Scientists design light green plants in order to allow sufficient sunlight to penetrate the crop canopy and increase the overall production of the plant.

Light green leaves
Representational picture Pixabay

Scientists have designed plants with light green leaves in order to allow sufficient sunlight to penetrate the crop canopy and increase the overall production of the plant.

This new strategy was examined in the new modeling study that revealed that leaves with lower chlorophyll content do not enhance canopy-level photosynthesis, but conserve a significant amount of nitrogen that the plant might be able to replenish to improve light use efficiency and increase the production of the crop.

The top leaves of crops capture excessive amount of light sunlight while the lower leaves do not receive nough light, thus leading to the low chlorophyll content and actually disturb the canopy-level photosynthesis. However, scientists have come up with new light green plants which allow the sunlight to penetrate the crop canopy. In doing so, there was a good improvement of light use efficiency and increased yield.

"Leaves up at the top of the canopy are really greedy- they absorb a lot of light and don't let much down to their brothers and sisters below them," said Berkley Walker, an Alexander von Humboldt Postdoctoral Fellow at the University of Dusseldorf.

"Leaves up at the top aren't very efficient with that light energy, but the leaves at the bottom are very efficient.
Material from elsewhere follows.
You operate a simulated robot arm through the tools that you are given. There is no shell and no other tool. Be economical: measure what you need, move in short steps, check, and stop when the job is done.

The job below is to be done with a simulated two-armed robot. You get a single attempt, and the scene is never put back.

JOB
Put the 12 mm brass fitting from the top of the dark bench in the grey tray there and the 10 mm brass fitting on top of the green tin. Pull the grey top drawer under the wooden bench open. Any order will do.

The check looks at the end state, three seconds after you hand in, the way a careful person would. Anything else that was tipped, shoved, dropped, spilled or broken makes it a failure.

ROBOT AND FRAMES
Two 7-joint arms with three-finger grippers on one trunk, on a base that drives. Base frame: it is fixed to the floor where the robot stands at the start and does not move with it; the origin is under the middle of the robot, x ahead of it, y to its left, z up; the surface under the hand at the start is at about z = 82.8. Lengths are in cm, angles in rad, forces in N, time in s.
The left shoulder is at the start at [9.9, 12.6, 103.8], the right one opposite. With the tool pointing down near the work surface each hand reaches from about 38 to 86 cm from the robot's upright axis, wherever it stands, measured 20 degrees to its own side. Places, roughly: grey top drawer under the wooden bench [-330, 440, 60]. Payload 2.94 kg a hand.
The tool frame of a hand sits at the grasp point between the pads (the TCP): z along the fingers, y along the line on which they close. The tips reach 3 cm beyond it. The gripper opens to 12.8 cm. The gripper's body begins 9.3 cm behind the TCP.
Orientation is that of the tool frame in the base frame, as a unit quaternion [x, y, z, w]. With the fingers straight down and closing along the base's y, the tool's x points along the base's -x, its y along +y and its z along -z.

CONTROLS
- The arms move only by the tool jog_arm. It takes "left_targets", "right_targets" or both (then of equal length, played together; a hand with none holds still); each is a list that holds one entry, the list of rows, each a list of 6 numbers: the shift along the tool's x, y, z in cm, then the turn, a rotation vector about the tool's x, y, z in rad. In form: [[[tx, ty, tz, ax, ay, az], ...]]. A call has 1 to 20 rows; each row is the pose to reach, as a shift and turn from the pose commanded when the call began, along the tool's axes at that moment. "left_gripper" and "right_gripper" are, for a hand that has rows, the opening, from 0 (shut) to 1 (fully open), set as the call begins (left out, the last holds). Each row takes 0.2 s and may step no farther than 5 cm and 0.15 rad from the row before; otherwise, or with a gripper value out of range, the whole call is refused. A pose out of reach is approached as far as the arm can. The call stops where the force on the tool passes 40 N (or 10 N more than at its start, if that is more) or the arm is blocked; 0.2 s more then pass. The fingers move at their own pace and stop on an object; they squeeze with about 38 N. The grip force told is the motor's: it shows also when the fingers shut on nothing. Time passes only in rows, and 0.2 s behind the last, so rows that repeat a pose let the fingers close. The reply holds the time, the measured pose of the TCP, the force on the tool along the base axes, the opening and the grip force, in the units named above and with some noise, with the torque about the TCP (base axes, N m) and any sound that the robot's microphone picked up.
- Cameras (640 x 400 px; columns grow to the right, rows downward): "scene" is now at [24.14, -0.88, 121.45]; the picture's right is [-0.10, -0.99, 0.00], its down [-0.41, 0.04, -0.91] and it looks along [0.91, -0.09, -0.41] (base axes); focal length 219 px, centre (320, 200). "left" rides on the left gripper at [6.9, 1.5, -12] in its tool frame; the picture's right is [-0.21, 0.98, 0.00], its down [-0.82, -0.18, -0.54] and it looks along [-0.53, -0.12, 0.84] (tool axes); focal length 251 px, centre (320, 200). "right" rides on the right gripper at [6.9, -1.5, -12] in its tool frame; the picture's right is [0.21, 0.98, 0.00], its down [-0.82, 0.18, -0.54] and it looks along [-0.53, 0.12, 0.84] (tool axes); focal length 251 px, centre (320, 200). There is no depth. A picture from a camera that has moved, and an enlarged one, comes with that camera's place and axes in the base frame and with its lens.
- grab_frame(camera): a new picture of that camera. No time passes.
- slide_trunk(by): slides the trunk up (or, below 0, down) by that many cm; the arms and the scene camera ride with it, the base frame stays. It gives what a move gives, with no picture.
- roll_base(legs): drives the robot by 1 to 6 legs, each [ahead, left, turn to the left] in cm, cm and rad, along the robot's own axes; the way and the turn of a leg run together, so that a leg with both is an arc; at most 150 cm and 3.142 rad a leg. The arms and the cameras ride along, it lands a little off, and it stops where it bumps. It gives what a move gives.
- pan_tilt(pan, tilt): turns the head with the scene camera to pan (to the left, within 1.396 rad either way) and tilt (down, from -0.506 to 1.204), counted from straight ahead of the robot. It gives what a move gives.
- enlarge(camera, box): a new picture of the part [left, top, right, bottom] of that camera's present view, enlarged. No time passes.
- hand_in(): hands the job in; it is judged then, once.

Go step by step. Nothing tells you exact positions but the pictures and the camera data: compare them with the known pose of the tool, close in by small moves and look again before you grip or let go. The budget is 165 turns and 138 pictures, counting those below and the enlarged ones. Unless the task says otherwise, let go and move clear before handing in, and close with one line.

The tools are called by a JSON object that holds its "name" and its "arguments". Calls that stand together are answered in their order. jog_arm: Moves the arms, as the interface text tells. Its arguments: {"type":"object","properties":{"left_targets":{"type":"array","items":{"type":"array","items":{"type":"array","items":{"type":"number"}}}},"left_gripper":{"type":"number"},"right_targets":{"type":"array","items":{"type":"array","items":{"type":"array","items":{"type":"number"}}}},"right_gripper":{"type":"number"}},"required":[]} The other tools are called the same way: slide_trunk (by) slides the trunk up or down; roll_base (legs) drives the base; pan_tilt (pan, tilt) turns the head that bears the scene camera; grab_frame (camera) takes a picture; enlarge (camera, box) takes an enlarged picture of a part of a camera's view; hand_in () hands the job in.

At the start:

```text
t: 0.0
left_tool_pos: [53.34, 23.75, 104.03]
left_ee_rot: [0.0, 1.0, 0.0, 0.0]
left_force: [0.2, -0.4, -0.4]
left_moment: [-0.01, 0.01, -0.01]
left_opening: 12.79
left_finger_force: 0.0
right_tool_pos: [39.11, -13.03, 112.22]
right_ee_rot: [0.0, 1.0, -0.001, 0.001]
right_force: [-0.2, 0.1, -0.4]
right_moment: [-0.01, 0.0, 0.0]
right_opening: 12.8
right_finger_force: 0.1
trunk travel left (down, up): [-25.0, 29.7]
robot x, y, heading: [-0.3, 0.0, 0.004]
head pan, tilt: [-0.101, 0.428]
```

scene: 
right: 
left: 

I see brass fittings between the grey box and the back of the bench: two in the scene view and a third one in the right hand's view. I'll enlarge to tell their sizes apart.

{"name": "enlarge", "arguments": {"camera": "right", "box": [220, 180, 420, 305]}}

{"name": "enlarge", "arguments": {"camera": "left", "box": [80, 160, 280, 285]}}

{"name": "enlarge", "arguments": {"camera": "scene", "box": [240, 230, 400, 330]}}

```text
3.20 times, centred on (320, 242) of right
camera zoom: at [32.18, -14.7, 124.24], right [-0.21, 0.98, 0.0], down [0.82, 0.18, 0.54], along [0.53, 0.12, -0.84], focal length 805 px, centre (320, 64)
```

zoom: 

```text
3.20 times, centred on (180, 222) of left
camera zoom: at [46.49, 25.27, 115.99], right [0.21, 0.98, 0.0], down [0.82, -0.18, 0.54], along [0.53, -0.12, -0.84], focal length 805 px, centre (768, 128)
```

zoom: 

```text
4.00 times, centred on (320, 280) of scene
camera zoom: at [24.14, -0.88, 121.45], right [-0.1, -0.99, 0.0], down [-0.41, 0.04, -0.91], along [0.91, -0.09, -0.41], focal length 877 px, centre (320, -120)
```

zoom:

So, if you could just take some of that light that's being hogged up at the top, and move it down deeper into the canopy, theoretically, you'd have a more efficient canopy," added Berkley.

In the study, published in the Plant Physiology, the researchers examined the above idea with the help of computer simulation amalgamating data from closely 70 different varieties of soybeans with different levels of chlorophyll from the US Department of Agriculture germplasm bank.

The scientist declared that those plants with 20% less chlorophyll theoretically require 9% less nitrogen (N2) without disturbing the carbon gain and improving the plant's growth.

"The simulation reveals that the complex interior structure of leaves causes the light to bounce around so much that the light has the same probability of going up at it does going down," said Robert Emerson , Professor of Plant Biology and Crop Science at the Carl R. Woese Institute for Genomic Biology at the University of Illinois.

"When we decrease chlorophyll, more light is lost to reflection, and we don't get the full benefits of getting light deeper into the canopy where it can be absorbed," said Robert.

The scientist did are further exploring if nitrogen saving could come in use for the photosynthetic bottlenecks to increase sufficient penetration of sunlight into the canopy crops.

"We need to explore if green light can be combined with changes in leaf architecture or if we can re-engineer leaves to be thinner to reduce light reflectance and improve transmittances," said Walker.

The study explained that manipulation of leaf chlorophyll content is a useful method to explore both increased energy level and light use efficiencies.